On the 'Which Face Is Real' website, the two academics present pairs of images: a real one from the FFHQ collection, and a synthetic one, as generated by the StyleGAN system and posted to thispersondoesnotexist.com, which posts a new artificial image every 2 seconds.

Both thispersondoesnotexist.com and whichfaceisreal.com use a machine learning method with generative adversarial network (GAN) to generate their fake faces.

These networks operate by learning the traits of real people's faces by feeding on a huge database. The AIs then learn from the patterns, to then try to replicate the faces they've seen, in their own ways.

GANs here is one of the best way to train AIs because it involves more than one learning agent.

In this case, the site uses photorealistic face generation software StyleGAN. which was open-sourced by graphics hardware manufacturer Nvidia.

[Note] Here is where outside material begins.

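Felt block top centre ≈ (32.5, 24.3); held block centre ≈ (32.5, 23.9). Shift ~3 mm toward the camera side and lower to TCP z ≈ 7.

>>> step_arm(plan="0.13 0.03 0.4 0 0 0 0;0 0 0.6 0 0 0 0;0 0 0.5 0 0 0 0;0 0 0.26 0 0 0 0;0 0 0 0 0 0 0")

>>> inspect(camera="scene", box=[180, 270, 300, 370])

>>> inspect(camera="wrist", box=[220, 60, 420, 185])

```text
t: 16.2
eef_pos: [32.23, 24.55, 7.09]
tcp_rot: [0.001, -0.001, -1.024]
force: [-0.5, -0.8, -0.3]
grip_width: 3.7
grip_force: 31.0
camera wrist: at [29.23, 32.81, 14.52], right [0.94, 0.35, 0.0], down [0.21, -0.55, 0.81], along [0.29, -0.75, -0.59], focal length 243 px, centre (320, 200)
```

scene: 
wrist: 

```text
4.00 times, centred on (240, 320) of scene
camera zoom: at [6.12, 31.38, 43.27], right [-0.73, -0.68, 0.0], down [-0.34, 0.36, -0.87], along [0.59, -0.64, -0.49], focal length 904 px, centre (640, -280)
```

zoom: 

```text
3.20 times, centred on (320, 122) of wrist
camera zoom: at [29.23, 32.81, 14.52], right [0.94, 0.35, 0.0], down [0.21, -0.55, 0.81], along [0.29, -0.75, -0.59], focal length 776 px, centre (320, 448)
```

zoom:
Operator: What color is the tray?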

The first agent in the GAN is the 'generator, trained to create a new human face from scratch. The other agent is the 'discriminator' set to judge the generator, by trying to determine if the image the generator produces is a real image or a fake one.

With the agents pitted against each other, the AI is finally capable of generating highly realistic images in shockingly high resolution.

Real faces like these from the Flickr FFHQ dataset were used to train the algorithm
Real faces like these from the Flickr FFHQ dataset were used to train the algorithm

Using this technique, researchers can make AIs to learn just about anything, including how to manipulate audio and video. Although there are limitations to what such systems can do, researchers and scientists in the AI field continue to steadily improve the technology.

For example, when deepfakes was created to turn people's fantasies to the screen, people have then developed the technology to create deepfake dancing, to even create ‘Deep Video Portraits’ which extents deepfakes to a whole new degree.

There were also initiatives to prevent deepfakes from plaguing real data.

For example, DARPA created tools to automatically spot deepfakes and other AI-made fakeries, as well as an attempt to protect videos from tampering using blockchain technology.

But for people who want to learn how to differentiate deepfakes by themselves, according to West, "it’s actually quite easy to do."

For example, AI-generated fakes can have asymmetrical faces, misaligned teeth, unrealistic hair, and ears.

"But these fakes will get better. In another three years [these fakes] will be indistinguishable,” continued West.

And when that happens, knowing how to differentiate them would be half the battle. "Our message is very much not that people should not believe in anything. Our message is the opposite: it’s don’t be credulous," said Bergstrom.